____ TEXT SECTION
How nation and nationality were defined became exceedingly important in the Soviet period, because, from the earliest days of the communist regime, nationality became a central category of policy-making for the new government. The founders of the Soviet state, Vladimir Lenin and Josef Stalin, followed Karl Marx’s perception of nations as historically contingent and modern rather than primordial communities. In 1913, Stalin affirmed that “a nation is not racial or tribal, but a historically constituted community of people” (Hutchinson and Smith 1994, p. 18). Yet the Soviet leaders admitted the reality of nations and recognized their aspiration for self-determination. Although Lenin and Stalin followed Marx’s belief in the eventual disappearance of nations in the post-capitalist world, they accepted that nations would continue to exist for some time and that their aspirations would need to be satisfied during the construction of socialism. In an unprecedented experiment, the Bolshevik government institutionalized ethnoterritorial federalism, classified people according to their ethnic origins, and distributed privileges as well as punishments to different ethnically defined groups.
________
____ SUPPLIED INFORMATION
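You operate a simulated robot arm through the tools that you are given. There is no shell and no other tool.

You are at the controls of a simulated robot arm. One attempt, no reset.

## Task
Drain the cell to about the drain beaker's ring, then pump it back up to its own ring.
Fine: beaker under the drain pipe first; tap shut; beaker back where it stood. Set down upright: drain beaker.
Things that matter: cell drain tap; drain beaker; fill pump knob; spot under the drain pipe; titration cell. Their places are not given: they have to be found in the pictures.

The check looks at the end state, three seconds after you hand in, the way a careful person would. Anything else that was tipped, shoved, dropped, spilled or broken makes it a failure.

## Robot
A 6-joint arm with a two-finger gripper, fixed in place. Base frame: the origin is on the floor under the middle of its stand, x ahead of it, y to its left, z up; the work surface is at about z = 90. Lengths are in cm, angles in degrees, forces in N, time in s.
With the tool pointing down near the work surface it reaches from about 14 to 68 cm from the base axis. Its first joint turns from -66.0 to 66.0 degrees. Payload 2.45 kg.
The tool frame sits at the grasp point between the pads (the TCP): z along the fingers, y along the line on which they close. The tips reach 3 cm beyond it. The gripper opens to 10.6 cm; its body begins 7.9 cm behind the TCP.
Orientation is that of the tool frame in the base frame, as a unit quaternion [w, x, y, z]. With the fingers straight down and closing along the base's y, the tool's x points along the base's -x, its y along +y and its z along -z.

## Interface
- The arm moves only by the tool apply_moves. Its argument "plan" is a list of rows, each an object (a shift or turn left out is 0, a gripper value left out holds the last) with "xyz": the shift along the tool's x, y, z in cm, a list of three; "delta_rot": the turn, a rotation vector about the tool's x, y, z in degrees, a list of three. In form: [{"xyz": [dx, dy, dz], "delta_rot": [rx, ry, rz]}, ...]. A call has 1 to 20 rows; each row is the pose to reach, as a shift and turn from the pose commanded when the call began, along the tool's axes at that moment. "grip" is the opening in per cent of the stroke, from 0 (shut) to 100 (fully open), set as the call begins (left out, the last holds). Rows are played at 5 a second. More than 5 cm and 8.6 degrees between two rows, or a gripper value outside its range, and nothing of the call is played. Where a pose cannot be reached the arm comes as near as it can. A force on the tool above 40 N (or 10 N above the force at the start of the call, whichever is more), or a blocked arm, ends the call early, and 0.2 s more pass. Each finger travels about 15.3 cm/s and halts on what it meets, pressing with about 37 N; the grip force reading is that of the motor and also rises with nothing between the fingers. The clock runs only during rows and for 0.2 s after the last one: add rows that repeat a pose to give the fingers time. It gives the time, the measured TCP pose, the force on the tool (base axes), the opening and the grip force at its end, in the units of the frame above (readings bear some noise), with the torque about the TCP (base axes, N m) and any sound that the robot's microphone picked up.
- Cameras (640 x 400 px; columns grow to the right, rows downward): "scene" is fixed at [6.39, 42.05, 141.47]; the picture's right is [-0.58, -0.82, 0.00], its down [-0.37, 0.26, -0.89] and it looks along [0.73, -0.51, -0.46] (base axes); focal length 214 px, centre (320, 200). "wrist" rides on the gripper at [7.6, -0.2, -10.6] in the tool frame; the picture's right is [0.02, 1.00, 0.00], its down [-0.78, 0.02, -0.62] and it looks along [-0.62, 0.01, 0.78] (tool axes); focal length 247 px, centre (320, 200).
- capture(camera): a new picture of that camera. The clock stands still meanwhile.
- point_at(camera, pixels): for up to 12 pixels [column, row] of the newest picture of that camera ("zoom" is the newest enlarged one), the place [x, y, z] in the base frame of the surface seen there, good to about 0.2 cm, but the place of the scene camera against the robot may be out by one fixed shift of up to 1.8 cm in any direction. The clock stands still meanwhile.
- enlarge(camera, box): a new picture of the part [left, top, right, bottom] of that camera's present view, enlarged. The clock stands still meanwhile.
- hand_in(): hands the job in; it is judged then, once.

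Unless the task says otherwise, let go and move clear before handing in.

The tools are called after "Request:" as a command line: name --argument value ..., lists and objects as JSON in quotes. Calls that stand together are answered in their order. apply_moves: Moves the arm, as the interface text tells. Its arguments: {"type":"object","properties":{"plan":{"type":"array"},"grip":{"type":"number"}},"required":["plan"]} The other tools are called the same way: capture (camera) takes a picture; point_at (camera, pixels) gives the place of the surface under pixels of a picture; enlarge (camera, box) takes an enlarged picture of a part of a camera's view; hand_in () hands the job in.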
________
**TASK SET:**
- A) Reproduce exactly the lines from the line with "The tool frame sits" to the line with "## Interface", both end lines included. Leave out blank lines and number the others, starting at 1.
- B) Give the continuation of the text section.

**RESULTS:**
- A)
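1. The tool frame sits at the grasp point between the pads (the TCP): z along the fingers, y along the line on which they close. The tips reach 3 cm beyond it. The gripper opens to 10.6 cm; its body begins 7.9 cm behind the TCP.
2. Orientation is that of the tool frame in the base frame, as a unit quaternion [w, x, y, z]. With the fingers straight down and closing along the base's y, the tool's x points along the base's -x, its y along +y and its z along -z.
3. ## Interface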

- B)
These policies required criteria for defining nations and nationalities more specific than those in effect before the October Revolution. The new criteria were developed in the 1920s and 1930s in preparation for the all-union censuses of 1926, 1937, and 1939. In 1913, Stalin had described a nation (natsiya) as “a stable community of people, formed on the basis of a common language, territory, economic life, and psychological make-up manifested in a common culture” (Hutchinson and Smith 1994, p. 20). In the 1920s, it became apparent that the application of this definition would exclude certain distinct groups from being recognized and recorded in the census. Therefore, in 1926 the less precise category of narodnost was accepted for the census. Given that various groups were seen as denationalized (i.e., they used Russian rather than the original native language of their community), a narodnost could also be defined by customs, religious practices, and physical type. At the same time, people’s self-definitions in relation to nationality were taken into account. By 1927, 172 nationalities had received official status in the USSR. Policies aimed at satisfying their “national aspirations” were central to the communist reconstruction of society.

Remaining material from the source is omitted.